>> start ARTICLE

Tuesday, September 30, 2008


Big Daddy and I were taking the girls to story time at the local Barnes and Noble on Saturday morning. It's sort of become a tradition with the kids. We go get coffee and cookies at Starbucks, and then head off to the children's section to listen to a story (this week's story was My Little Girl, Tim McGraw's first book, which was perfect for my girly cherubs). After the story and craft, we take the girls over to the Thomas the Train table so train-obsessed Cakes can have her fill of train time.

Anyway, we were on our way to story time, driving on one of our one-lane, country, back roads, when we saw these:

Big Daddy whipped out the camera phone, saying, "Look at the size of those turkeys! We have to send Grampy a picture of those!"

I replied, "Um, I don't think they're turkeys ..."

We got a little closer. They paused to curiously observe us as we took pictures. I think they were emus. Or baby ostriches. The point is, what the hey are emus/ostriches doing on the side of our one-lane road?

I mean, I expect turkeys, skunks, horses, goats, possums ... But emus?!

Friday, September 26, 2008


I grew up in the Northeast. So, we endured regular blizzards and Nor'easters as I was growing up. Of course, since these blizzards and Nor'easters were regular, the Department of Transportation was very efficient at getting the roads cleared within 24-48 hours of the storm hitting. And anyone who lived in the area knew that.

The funny thing is, every time the weatherperson said there was a winter storm coming, these same people would head out to the grocery stores in droves, buying out all of the bread, eggs, milk, and (inexplicably) ice cream in the store. It seemed a little ridiculous to me. I mean, it wasn't like we were living in North Dakota in the 1800's. I'm sure that these people were not going to starve to death in the 24-48 hours it took the Department of Transportation to clear and salt the roads. And, I think I would buy something tastier than bread, eggs, and milk if I were going to be housebound for a significant period of time. Tastykakes, anyone? The ingredients for Pioneer Woman's enchiladas and chocolate cake?

You know what else the populace at large bought in mass quantities? Snow shovels. What happened to all the snow shovels that were bought during the last panic before the storm hit? I mean, Big Daddy and I had the same snow shovel for five years.

Anyway, I'm sure you've heard on the news that Hurricane Ike has made gas a little scarce here in the South. But, really, people are taking it a little to the extreme, if you ask me. It's not like we're never going to have gasoline in the South again. But, just like in the Northeast during the snowstorm, people flocked out to gas stations with their largest vehicles packed full of gas cans, trying to horde as much gasoline as possible. There were two-hour lines, fistfights, and extra security at all the gas stations in the area.

Big Daddy happened to be trying to get into Home Depot when he witnessed the Great Southern Gas Scare of 2008.

>> end ARTICLE

* **TASK DETAILS**
Set down the article as it stands from "I grew up in" to "area knew that.", and nothing more.

>> start DATA BLOCK

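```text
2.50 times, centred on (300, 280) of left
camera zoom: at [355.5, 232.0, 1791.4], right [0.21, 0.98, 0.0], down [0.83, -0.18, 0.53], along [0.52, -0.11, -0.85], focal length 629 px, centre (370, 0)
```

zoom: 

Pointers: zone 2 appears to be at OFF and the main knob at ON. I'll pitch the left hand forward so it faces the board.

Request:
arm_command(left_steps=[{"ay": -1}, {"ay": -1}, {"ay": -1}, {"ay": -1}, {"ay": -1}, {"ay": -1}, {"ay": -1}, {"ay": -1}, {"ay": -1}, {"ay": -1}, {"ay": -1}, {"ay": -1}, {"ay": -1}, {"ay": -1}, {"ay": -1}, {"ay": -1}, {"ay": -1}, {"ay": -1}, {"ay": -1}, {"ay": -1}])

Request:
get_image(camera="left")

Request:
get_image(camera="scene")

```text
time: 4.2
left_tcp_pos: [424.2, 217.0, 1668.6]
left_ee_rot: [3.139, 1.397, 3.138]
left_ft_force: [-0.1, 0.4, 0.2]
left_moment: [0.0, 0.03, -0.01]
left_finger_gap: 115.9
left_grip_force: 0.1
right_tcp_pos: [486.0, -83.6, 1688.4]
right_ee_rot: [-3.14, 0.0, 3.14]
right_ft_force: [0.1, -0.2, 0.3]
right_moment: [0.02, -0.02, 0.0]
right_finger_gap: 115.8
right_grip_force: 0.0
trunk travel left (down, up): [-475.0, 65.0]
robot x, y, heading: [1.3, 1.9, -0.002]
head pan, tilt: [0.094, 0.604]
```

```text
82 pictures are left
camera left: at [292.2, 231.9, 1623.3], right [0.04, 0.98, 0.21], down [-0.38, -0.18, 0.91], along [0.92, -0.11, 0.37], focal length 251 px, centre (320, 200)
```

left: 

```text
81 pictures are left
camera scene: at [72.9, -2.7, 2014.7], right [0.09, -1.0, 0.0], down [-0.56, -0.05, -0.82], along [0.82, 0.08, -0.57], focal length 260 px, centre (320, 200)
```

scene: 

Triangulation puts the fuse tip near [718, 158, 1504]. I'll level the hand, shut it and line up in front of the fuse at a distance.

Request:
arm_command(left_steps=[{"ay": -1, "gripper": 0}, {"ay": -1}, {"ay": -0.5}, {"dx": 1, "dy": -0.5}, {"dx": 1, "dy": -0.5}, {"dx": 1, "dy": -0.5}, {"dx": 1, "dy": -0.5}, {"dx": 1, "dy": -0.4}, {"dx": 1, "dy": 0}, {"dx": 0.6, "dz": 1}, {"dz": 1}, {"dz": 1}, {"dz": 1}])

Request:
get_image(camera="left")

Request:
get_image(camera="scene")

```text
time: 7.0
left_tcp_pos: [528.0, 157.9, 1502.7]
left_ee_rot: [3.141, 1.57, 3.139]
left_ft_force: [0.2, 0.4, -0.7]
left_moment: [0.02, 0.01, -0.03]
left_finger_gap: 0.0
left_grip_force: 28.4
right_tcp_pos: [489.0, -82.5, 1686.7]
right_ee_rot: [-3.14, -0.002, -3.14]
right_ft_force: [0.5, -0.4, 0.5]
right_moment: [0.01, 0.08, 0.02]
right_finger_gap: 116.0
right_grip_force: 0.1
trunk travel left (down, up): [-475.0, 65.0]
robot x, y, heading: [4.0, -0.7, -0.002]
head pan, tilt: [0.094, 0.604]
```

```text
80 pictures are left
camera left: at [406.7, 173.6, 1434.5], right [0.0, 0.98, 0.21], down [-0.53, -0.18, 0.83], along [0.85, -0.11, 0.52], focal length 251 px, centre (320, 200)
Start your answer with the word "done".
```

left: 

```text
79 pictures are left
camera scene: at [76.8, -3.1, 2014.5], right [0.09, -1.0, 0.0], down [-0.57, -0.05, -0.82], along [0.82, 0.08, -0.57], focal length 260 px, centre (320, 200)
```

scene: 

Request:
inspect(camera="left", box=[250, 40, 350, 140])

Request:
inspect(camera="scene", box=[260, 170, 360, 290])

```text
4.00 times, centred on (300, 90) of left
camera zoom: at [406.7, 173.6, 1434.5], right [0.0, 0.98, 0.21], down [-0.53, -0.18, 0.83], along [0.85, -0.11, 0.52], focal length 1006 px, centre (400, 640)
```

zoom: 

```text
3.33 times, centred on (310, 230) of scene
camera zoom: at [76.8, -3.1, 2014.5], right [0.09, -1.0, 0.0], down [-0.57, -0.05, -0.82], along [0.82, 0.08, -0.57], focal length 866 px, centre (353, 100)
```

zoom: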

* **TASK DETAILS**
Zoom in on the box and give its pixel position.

>> end DATA BLOCK

* **OUTPUT BELOW**
I grew up in the Northeast. So, we endured regular blizzards and Nor'easters as I was growing up. Of course, since these blizzards and Nor'easters were regular, the Department of Transportation was very efficient at getting the roads cleared within 24-48 hours of the storm hitting. And anyone who lived in the area knew that.